Если бы мы уже сегодня начали безгранично порывать связь с «природой», насильственно рваться к освобождению и ограничиваться исключительно комбинацией чистой краски с независимой формою, то возникли бы творения геометрической орнаментики, грубо выражаясь, подобные галстуку или ковру. Красота краски и формы, вопреки утверждению чистых эстетов или также и натуралистов, ищущих преимущественно красоты, не есть достаточная цель искусства. По причине нашей элементарности в живописи нынче мы слишком мало способны получить внутреннее переживание от красочно-формальной композиции.

Разумеется, нервная вибрация произойдет и в этом случае (как и при воздействии произведений, относящихся к области художественной промышленности), но она так и останется, главным образом, в сфере нервной, так как вызванные такими произведениями душевные вибрации, потрясения духа, будут слишком слабы.
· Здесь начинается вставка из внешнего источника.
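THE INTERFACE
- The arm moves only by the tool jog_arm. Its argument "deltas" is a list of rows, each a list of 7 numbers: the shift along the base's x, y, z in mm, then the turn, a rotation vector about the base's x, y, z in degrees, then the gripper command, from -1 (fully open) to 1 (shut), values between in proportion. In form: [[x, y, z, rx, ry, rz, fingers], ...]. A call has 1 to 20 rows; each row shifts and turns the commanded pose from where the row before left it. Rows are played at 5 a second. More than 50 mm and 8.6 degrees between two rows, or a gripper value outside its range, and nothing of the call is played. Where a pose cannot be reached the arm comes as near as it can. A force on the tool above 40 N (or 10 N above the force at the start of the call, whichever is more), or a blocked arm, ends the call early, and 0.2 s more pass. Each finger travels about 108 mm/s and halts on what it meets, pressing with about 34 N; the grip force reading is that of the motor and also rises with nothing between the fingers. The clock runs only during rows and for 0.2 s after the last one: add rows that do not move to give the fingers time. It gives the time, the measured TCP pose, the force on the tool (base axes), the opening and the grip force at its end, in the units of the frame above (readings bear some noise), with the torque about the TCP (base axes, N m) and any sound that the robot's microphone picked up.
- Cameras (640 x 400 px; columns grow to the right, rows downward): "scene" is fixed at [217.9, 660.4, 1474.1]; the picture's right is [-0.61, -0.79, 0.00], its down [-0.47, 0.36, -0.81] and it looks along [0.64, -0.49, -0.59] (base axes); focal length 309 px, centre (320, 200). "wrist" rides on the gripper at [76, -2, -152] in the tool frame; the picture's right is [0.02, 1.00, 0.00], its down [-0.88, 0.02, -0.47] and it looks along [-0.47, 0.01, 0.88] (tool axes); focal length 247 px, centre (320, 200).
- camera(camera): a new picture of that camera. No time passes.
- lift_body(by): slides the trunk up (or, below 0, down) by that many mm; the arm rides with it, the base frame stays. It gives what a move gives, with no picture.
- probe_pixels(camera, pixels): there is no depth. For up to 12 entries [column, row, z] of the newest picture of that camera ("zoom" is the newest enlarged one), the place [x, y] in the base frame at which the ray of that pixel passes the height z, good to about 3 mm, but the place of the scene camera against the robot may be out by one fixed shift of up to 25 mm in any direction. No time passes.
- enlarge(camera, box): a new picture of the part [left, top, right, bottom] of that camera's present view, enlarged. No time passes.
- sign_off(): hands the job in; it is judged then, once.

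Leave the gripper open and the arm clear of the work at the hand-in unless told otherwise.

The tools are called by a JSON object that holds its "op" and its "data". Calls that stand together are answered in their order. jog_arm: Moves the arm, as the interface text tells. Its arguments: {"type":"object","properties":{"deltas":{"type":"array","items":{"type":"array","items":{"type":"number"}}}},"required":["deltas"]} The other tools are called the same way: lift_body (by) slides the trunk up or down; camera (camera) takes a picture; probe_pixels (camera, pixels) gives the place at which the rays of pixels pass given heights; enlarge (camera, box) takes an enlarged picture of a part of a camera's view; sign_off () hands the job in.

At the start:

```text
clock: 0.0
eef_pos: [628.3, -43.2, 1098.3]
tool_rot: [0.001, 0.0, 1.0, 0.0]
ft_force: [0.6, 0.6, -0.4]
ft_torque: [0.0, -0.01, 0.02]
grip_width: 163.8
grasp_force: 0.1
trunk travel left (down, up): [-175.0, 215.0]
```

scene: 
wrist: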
Орнаментика, конечно, не вовсе бездушное существо, она не лишена своей внутренней жизни, но эта жизнь ее нам уже более непонятна (старая орнаментика) или является алогическим сбродом, миром, где, выражаясь образно, взрослые люди вращаются в обществе наравне с эмбрионами, где существа с оборванными частями тела ставятся на одну доску с самостоятельно живущими носами, пальцами и пупками. Это – нагроможденность калейдоскопа, где творцом стал материальный случай, а не дух. И все же вопреки этой непонятности или неспособности вообще стать понятной, орнаментика воздействует на нас непременно, если даже и случайно, и не планомерно[40]40
  Описанный только что мир есть все же мир со своим, ему непременно свойственным внутренним звуком, тоже в корне, в принципе необходимый и дарящий возможностями.


[Закрыть]
, и внутренне различен восточный орнамент от шведского, негритянского, древнегреческого и т. п. Не без основания, например, общепринято обозначать рисунки материй прилагательными: веселый, серьезный, грустный, живой и т. д., т. е. теми же прилагательными, которые постоянно употребляются музыкантами в обозначениях фортрага (allegro, serioso, grave, vivace, etc.). Надо предположить, что орнамент, в большей части своей, возник когда-то из природы (и нынешние художники прикладных искусств ищут мотивы свои в лесах и лугах). Но с другой стороны, если бы и предположить, что не было в создании орнамента другого источника, кроме внешней природы, то все же в хорошем орнаменте природные формы и краски никогда не трактуются чисто внешне, но скорее как символы, которые, конечно, доходят почти до иероглифической внешности. И вот именно поэтому орнамент и делается постепенно все непонятнее и мы теряем тайный ключ к его чтению. Китайский дракон, например, удержавший в своей орнаментальной форме много телесного, все же так мало на нас воздействует, что мы выносим его совершенно спокойно в столовых и спальнях и не впечатляемся им сильнее, чем скатертью, расшитой ромашками.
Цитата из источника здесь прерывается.